TASK DIRECTIONS: Your task is to output the listing word for word, with pictures excluded. The answer is a JSON array that holds each line as a string and skips blank lines.

SOURCE MATERIAL:
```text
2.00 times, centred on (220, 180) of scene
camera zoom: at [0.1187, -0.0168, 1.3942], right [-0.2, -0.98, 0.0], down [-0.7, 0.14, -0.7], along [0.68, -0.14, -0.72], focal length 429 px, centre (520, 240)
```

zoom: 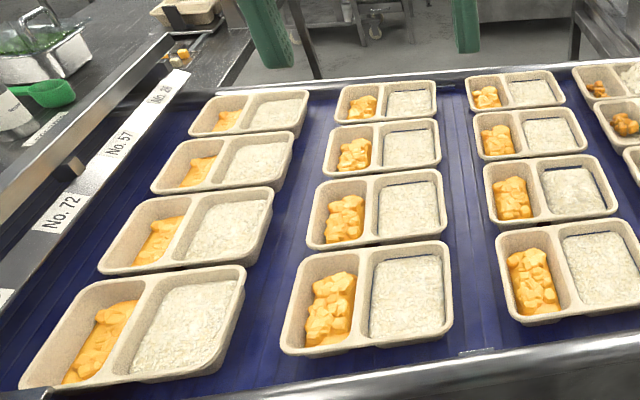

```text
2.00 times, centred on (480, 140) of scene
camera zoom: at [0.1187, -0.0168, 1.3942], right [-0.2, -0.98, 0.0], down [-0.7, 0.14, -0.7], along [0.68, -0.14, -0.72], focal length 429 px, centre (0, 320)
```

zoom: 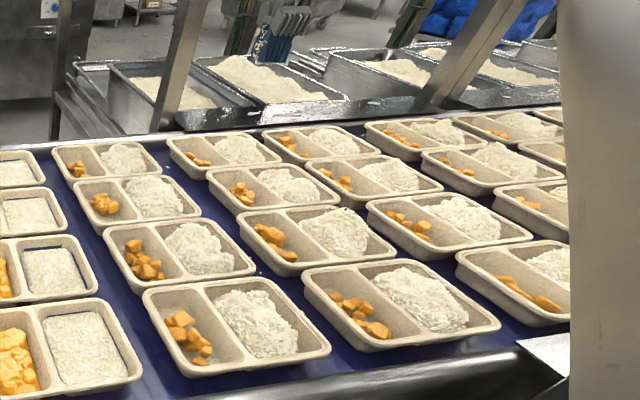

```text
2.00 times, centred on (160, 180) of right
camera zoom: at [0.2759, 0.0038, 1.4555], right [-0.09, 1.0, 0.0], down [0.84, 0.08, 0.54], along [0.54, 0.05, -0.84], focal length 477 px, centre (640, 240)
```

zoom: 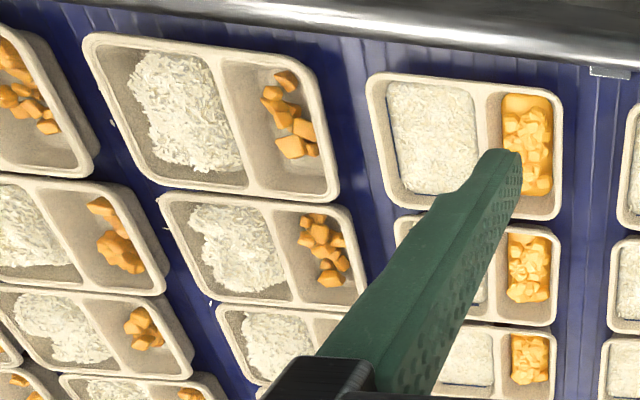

THE REPLY:
[
  "```text",
  "2.00 times, centred on (220, 180) of scene",
  "camera zoom: at [0.1187, -0.0168, 1.3942], right [-0.2, -0.98, 0.0], down [-0.7, 0.14, -0.7], along [0.68, -0.14, -0.72], focal length 429 px, centre (520, 240)",
  "```",
  "zoom: ",
  "```text",
  "2.00 times, centred on (480, 140) of scene",
  "camera zoom: at [0.1187, -0.0168, 1.3942], right [-0.2, -0.98, 0.0], down [-0.7, 0.14, -0.7], along [0.68, -0.14, -0.72], focal length 429 px, centre (0, 320)",
  "```",
  "zoom: ",
  "```text",
  "2.00 times, centred on (160, 180) of right",
  "camera zoom: at [0.2759, 0.0038, 1.4555], right [-0.09, 1.0, 0.0], down [0.84, 0.08, 0.54], along [0.54, 0.05, -0.84], focal length 477 px, centre (640, 240)",
  "```",
  "zoom: "
]